企業は、本人への配慮だけでなく、職場全体の理解を深める責任もあります。

そのため、障がいに関する基礎知識や接し方を学ぶ研修を実施し、自立支援につながる考えや行動を促すことが重要です。

 

特に「どのように接すればよいのかわからない」と戸惑う同僚には、具体的な対応方法を示したガイドの整備や、気軽に相談できる体制づくりが安心感につながります。

 

また、共通の目標に向かって取り組むプロジェクトや、チーム単位での定期的な振り返りを通じて、自然なコミュニケーションを育む工夫も効果的です。

 

オープン・クローズ就労と職場定着率の関係

オープン・クローズ就労のいずれが定着しやすいかは、一概には言えません。

重要なのは、企業側がどれだけ丁寧に向き合い、働きやすい環境を整えているかどうかです。

 

就労形態そのものよりも、企業の理解や支援体制が、長期的な定着に大きく影響します。

 

実データにみる定着率の違い

2017年に独立行政法人 高齢・障害・求職者雇用支援機構の障害者職業総合センターが実施した調査(報告書No.137)によると、就職から1年後の定着率は以下のような結果となりました。

 

  • 障害者求人(オープン就労):70.4%
  • 一般求人で障害を開示(オープン就労):49.9%
  • 一般求人で障害を非開示(クローズ就労):30.8%

 

この数値だけを見ると、オープン就労のほうが定着率が高く見えますが、その背景には職場の理解や合理的配慮に加え、相談できる環境があるかどうかが大きく関わっています。

 

つまり、就労形態の違いが定着率に影響するのではなく、企業が一人ひとりの特性に向き合い、適切なサポートや配慮を行っているかどうかが、定着率に直結するということです。

 

定着に影響する企業側の要因

就労形態にかかわらず、定着率を大きく左右するのは、企業側の姿勢や関わり方です。

受け入れ時の丁寧なコミュニケーションや、業務内容の明確化、本人の特性や強みを活かせる配置ができていれば、早期離職のリスクは大きく下がります。

 

また、上司や同僚が日常的に困りごとに気づける風土づくりや、相談しやすい体制を整えることも重要です。

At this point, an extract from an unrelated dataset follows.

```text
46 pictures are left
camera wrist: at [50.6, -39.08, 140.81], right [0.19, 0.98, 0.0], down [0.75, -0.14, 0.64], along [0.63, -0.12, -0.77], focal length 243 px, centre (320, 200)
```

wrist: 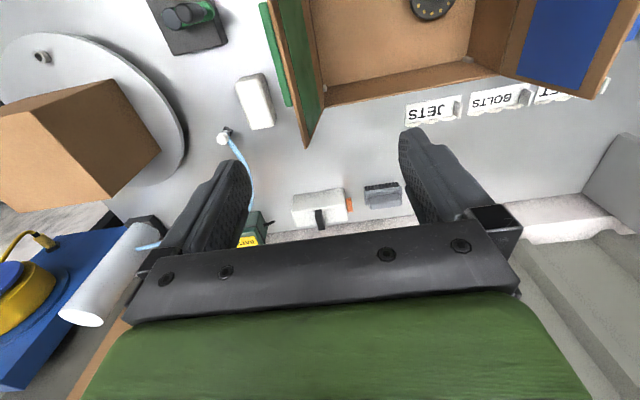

定期的な面談やフォローアップ制度があることで、小さな変化や不安にも柔軟に対応しやすくなります。

 

オープン・クローズ就労に関するよくある質問

実際の現場では「どちらの雇用形態が安定するのか」「制度整備はどこまで必要か」といった判断に迷う声が多く上がります。

本章では、企業の実例や支援機関の活用事例をもとに、お答えします。

 

どちらの雇用形態が長期的に安定するのか?

オープン就労・クローズ就労どちらが安定するかは、働く本人と企業の相互理解によります。

 

たとえば、うつ病やパニック障害を抱える方がオープン就労でデザイナーとして活躍しており、合理的配慮として「時短勤務」や「発作時の休憩」を認めることで、長期的に働ける職場を見つけました。

 

一方、精神疾患を開示せずクローズ就労でライターや英会話講師として働いていた方は「特別扱いされずに働けること」にやりがいを感じていたといいます。

いずれの形態でも、本人に合った働き方ができる環境づくりが大切です。

 

社内制度の整備はどこまで必要?

最初から完璧な制度を整えるのではなく「本人の声を起点にした柔軟な運用」が重視されています。

たとえば、外資系大手IT企業にオープン就労で就職したK.A.さんは、パニック障害とLGBTQ当事者であることを開示したうえで、企業から合理的配慮を受けています。

 

ダイバーシティ推進の一環として、多様性を受け入れる社風が根付き、無理せず働ける環境が整っていたことが定着につながった好例です。

 

マニュアルをつくるだけでなく、職場の理解や配慮を仕組みにどう落とし込むかが重要です。

 

さらに支援機関と連携することで、負担を抑えながら進められるでしょう。

 

他社はどのように対応している?

他社の成功例では、クローズ就労からオープン就労へ移行し、就労支援機関と連携しながら職場定着を実現したケースがあります。

 

たとえば、WQさんはADHDと睡眠障害を抱えながら一般就労(クローズ)を5社経験後、就労移行支援事業所を活用し、障害者雇用で事務職に就きました。

 

職場には支援者が入り、継続的にサポートを行う体制が整っており、本人も周囲も無理のない形で働けるようになったと語っています。

 

まとめ

オープン就労・クローズ就労において大切なのは、どちらが正しいかを一律に判断することではなく、本人の意思や特性を尊重し、企業が柔軟に対応する姿勢を持つことです。

 

情報の開示有無ではなく、従業員一人ひとりの働きやすさを、丁寧に見極めることが、結果的に職場全体の活性化や定着率の向上につながります。